## Dataset extract:
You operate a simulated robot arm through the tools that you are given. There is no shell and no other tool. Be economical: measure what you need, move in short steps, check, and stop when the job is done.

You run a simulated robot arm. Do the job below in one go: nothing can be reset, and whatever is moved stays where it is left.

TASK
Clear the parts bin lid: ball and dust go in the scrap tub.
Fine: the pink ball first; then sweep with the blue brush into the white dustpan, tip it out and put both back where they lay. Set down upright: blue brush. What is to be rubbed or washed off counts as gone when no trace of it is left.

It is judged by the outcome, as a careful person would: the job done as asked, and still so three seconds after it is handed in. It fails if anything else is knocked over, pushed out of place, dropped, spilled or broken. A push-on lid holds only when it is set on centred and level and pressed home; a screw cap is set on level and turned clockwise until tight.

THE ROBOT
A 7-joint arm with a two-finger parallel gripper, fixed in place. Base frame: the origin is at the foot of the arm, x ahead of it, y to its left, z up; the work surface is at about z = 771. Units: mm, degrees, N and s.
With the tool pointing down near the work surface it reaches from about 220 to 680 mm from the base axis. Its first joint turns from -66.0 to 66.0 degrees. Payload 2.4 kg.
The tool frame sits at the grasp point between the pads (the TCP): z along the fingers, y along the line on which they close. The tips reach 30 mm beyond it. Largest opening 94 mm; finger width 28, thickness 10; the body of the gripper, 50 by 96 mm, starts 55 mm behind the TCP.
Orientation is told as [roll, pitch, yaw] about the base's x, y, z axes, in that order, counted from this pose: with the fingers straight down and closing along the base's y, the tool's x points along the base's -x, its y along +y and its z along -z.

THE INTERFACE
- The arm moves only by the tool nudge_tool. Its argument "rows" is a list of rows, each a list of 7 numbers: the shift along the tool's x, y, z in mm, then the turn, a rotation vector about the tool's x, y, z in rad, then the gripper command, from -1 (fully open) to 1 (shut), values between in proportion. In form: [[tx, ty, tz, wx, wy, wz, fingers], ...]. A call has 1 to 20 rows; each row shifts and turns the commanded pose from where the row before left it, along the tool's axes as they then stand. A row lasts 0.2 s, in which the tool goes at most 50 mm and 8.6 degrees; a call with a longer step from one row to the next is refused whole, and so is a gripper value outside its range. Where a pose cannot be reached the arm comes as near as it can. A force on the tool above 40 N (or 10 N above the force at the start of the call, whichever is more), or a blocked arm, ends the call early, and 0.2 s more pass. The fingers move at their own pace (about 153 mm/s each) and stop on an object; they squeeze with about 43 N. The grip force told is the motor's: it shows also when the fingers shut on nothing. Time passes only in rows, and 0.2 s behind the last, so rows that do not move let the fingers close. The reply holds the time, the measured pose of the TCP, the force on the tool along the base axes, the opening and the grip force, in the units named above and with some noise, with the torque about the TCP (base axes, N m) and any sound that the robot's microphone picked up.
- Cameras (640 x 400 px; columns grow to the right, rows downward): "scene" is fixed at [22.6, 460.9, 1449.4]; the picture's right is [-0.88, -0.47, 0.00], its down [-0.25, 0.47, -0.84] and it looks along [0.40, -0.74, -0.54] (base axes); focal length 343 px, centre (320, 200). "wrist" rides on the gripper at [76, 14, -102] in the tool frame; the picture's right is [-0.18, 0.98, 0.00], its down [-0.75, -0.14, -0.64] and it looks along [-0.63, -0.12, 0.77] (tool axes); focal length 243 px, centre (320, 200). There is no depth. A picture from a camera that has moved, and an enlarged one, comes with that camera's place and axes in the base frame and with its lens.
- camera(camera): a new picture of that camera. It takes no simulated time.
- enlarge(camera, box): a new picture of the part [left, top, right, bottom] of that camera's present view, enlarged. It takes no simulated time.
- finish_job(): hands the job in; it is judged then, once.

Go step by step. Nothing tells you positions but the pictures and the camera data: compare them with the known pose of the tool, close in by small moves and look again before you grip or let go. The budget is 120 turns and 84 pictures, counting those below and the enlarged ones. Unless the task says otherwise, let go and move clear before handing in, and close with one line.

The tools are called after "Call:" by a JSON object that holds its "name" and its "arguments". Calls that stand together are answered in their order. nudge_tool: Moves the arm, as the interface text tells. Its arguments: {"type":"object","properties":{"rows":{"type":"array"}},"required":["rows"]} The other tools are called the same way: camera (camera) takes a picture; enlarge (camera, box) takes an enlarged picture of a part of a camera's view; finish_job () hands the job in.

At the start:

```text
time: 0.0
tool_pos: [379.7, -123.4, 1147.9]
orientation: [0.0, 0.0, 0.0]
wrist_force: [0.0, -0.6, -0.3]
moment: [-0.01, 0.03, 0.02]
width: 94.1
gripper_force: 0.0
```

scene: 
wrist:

## The request:
Begin with the line that contains "The tools are" and quote each line after it exactly, stopping after the last line of the data.

## Answer to this task:
The tools are called after "Call:" by a JSON object that holds its "name" and its "arguments". Calls that stand together are answered in their order. nudge_tool: Moves the arm, as the interface text tells. Its arguments: {"type":"object","properties":{"rows":{"type":"array"}},"required":["rows"]} The other tools are called the same way: camera (camera) takes a picture; enlarge (camera, box) takes an enlarged picture of a part of a camera's view; finish_job () hands the job in.

At the start:

```text
time: 0.0
tool_pos: [379.7, -123.4, 1147.9]
orientation: [0.0, 0.0, 0.0]
wrist_force: [0.0, -0.6, -0.3]
moment: [-0.01, 0.03, 0.02]
width: 94.1
gripper_force: 0.0
```

scene: 
wrist:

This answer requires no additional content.